▶ **Work to do**
Would you quote the material below from its first line through the line containing "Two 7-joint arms", exactly and with both ends included?

▶ **Data lines**
┌────────
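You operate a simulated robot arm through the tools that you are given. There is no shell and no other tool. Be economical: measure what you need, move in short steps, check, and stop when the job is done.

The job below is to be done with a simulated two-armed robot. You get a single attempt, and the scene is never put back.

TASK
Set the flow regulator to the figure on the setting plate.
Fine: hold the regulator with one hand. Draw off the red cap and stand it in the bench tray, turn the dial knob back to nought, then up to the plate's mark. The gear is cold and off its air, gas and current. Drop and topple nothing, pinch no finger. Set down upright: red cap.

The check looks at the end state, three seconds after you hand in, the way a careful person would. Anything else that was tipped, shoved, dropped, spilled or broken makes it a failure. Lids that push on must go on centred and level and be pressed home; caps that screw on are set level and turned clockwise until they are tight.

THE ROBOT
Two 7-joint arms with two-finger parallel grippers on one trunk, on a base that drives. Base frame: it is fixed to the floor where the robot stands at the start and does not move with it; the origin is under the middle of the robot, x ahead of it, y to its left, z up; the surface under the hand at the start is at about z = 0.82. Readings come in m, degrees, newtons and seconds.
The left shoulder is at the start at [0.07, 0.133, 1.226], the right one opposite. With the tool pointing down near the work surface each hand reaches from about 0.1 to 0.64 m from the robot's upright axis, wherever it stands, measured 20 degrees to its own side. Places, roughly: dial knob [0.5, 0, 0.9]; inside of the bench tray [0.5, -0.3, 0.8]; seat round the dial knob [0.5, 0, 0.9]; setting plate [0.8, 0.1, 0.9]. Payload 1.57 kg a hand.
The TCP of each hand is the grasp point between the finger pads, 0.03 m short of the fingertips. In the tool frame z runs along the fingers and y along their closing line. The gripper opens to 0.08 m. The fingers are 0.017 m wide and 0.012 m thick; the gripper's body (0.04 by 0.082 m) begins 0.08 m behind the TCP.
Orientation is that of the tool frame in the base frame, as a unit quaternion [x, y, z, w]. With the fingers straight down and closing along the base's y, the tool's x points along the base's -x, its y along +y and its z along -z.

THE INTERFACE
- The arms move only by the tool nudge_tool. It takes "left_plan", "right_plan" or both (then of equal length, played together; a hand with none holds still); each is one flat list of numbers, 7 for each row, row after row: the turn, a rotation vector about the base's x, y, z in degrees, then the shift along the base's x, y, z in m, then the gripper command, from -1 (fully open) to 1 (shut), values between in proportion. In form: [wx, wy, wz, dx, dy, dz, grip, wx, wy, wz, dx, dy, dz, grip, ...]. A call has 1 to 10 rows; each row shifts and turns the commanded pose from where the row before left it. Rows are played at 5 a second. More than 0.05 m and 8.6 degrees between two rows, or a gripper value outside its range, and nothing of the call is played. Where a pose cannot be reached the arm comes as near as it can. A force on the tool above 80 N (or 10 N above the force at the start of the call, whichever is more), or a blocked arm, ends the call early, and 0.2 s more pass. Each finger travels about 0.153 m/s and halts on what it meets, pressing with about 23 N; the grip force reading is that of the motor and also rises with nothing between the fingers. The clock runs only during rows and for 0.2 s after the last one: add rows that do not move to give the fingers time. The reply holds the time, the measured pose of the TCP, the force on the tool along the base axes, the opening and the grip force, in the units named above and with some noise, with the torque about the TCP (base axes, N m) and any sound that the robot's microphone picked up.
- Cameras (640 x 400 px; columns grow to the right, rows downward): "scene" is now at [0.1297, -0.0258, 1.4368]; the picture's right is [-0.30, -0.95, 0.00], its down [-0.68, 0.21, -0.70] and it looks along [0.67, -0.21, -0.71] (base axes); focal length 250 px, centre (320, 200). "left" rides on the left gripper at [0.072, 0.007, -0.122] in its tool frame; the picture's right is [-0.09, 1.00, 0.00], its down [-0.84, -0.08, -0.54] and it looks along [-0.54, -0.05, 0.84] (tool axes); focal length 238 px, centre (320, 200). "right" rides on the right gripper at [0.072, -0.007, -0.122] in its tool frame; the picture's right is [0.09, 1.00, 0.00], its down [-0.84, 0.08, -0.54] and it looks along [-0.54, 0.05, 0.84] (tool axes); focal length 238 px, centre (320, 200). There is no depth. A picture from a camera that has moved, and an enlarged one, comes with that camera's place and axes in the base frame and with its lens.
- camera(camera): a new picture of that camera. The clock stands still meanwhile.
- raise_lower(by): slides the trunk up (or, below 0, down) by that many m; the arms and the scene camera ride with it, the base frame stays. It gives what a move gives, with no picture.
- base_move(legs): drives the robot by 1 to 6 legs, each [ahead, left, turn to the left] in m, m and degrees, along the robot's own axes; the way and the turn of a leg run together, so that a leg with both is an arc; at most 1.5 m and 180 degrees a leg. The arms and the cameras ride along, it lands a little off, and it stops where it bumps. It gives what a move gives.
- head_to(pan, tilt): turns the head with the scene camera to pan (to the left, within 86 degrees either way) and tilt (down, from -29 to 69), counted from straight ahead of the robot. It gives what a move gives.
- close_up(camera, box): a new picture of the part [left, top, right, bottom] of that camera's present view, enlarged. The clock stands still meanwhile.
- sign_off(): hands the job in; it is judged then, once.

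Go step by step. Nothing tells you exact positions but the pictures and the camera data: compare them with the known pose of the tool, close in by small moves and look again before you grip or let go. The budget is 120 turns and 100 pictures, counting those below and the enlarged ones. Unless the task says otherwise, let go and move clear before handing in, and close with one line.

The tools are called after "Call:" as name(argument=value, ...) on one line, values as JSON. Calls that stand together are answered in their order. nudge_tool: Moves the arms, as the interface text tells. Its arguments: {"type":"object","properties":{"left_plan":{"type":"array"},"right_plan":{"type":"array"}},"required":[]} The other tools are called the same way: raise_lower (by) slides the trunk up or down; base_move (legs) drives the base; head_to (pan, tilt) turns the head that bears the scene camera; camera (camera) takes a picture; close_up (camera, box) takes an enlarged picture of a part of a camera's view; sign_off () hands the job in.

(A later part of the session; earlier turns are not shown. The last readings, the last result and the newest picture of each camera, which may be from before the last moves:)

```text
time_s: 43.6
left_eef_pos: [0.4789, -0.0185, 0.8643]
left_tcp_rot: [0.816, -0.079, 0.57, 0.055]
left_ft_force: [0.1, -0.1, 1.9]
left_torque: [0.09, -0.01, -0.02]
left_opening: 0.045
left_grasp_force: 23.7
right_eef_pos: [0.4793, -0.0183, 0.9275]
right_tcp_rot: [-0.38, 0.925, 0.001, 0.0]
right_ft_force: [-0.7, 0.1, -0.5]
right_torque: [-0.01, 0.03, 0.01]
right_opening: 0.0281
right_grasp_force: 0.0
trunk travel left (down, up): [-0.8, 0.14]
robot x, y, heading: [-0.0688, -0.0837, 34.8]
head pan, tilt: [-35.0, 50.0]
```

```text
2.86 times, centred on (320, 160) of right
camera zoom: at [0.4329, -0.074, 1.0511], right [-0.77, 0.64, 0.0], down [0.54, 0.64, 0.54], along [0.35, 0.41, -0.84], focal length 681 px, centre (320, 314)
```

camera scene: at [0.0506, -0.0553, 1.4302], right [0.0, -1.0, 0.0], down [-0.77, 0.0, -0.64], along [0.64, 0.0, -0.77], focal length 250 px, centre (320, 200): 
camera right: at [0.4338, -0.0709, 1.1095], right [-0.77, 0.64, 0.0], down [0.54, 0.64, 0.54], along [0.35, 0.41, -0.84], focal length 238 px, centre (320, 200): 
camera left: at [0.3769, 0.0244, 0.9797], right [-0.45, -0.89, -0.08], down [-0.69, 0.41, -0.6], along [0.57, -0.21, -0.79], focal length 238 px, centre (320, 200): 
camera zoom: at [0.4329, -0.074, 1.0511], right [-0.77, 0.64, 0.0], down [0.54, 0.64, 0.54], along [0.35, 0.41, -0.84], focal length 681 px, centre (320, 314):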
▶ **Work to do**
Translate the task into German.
└────────
▶ **Response to the task**
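You operate a simulated robot arm through the tools that you are given. There is no shell and no other tool. Be economical: measure what you need, move in short steps, check, and stop when the job is done.

The job below is to be done with a simulated two-armed robot. You get a single attempt, and the scene is never put back.

TASK
Set the flow regulator to the figure on the setting plate.
Fine: hold the regulator with one hand. Draw off the red cap and stand it in the bench tray, turn the dial knob back to nought, then up to the plate's mark. The gear is cold and off its air, gas and current. Drop and topple nothing, pinch no finger. Set down upright: red cap.

The check looks at the end state, three seconds after you hand in, the way a careful person would. Anything else that was tipped, shoved, dropped, spilled or broken makes it a failure. Lids that push on must go on centred and level and be pressed home; caps that screw on are set level and turned clockwise until they are tight.

THE ROBOT
Two 7-joint arms with two-finger parallel grippers on one trunk, on a base that drives. Base frame: it is fixed to the floor where the robot stands at the start and does not move with it; the origin is under the middle of the robot, x ahead of it, y to its left, z up; the surface under the hand at the start is at about z = 0.82. Readings come in m, degrees, newtons and seconds.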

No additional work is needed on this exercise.